■ EXERCISE DESCRIPTION
Repeat each line exactly, leaving nothing out.

■ RAW DATA
======

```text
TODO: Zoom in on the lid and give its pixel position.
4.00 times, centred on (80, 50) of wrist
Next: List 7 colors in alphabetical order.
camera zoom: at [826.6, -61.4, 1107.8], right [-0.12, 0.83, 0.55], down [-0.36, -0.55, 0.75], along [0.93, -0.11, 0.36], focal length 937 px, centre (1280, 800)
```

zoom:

======

■ WORKED ANSWER
```text
TODO: Zoom in on the lid and give its pixel position.
4.00 times, centred on (80, 50) of wrist
Next: List 7 colors in alphabetical order.
camera zoom: at [826.6, -61.4, 1107.8], right [-0.12, 0.83, 0.55], down [-0.36, -0.55, 0.75], along [0.93, -0.11, 0.36], focal length 937 px, centre (1280, 800)
```

zoom:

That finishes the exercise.